3/ - L’existence d’un dommage réparable - Le préjudice subi par la victime peut être d’ordre corporel, comme une morsure à la main (CA RIOM, Ch. civ., 13 mai 2020, n° 18.02495), et matériel, comme un vêtement déchiré.
4/ - L’existence d’un lien de causalité - La victime doit démontrer que cet animal a joué un rôle causal dans son accident. Si l’animal était mobile et est entré en contact avec elle au moment de l’accident, la responsabilité de son propriétaire ou de son gardien est présumée, par exemple en cas de morsures de chien (CA PARIS, Pôle 4, Ch. 9, 18 juin 2020, N°19/21874).

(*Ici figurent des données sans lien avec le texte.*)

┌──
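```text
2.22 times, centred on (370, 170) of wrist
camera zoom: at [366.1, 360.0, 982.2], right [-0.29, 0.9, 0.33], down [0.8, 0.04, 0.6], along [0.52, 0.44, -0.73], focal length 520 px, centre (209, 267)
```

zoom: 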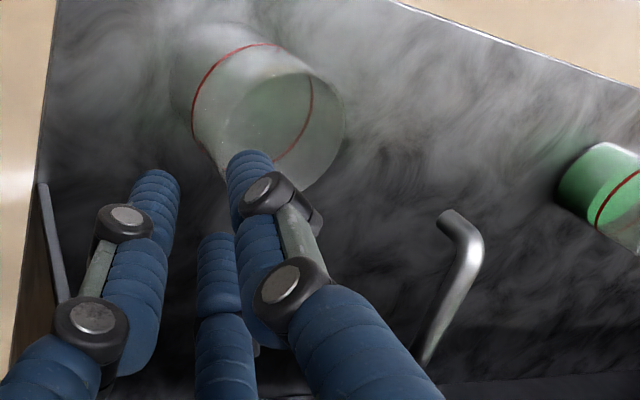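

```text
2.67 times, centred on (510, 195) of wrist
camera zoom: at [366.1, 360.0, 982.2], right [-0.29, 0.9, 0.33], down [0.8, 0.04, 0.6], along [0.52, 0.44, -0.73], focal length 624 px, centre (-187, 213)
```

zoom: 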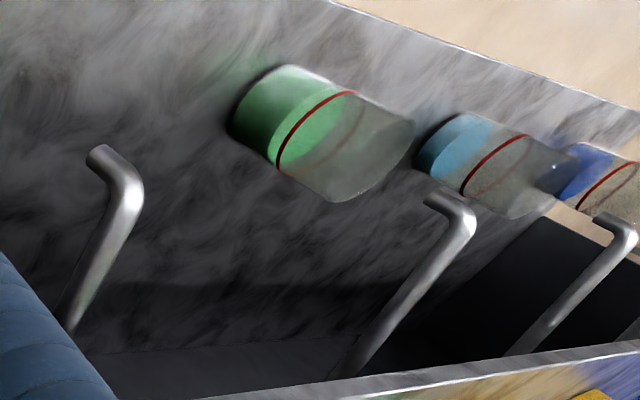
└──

En revanche, si l’animal est inerte au moment de l’accident ou n’est pas entré en contact, il appartiendra à la victime de démontrer le comportement anormal ou agressif de l’animal, par exemple qu’elle s’est blessée en tentant de lui échapper.
Les causes d’exonération du propriétaire ou du gardien de l’animal
Il existe trois cas dans lesquels le propriétaire ou le gardien de l’animal pourra échapper, en tout ou partie, à sa responsabilité :
- Lorsque le dommage est dû à la faute d’un tiers, par exemple un chien devenu violent après avoir entendu des coups de pétard dans la rue ;
- Lorsque qu’intervient un événement cumulativement imprévisible, irrésistible, et extérieur qui échappe totalement à la volonté du propriétaire ou du gardien de l’animal, par exemple si l’animal renverse un passant car il est effrayé par un coup de tonnerre. Mais les juridictions admettent rarement les cas de force majeure ;
- Lorsque la faute de la victime a contribué, en même temps que l’action de l’animal, à son propre préjudice, par exemple si cette dernière s’est fait mordre après avoir elle-même excité l’animal. Cette faute sera partiellement exonératoire de responsabilité pour le propriétaire ou le gardien de l’animal. En revanche, si la faute de la victime constitue la cause exclusive de son préjudice, elle sera totalement exonératoire de responsabilité pour eux.
Lorsque l’animal s’est perdu ou s’est échappé, les juges ne l’assimilent pas à un cas de force majeure. Ainsi, s’il cause des dégâts, le propriétaire reste responsable.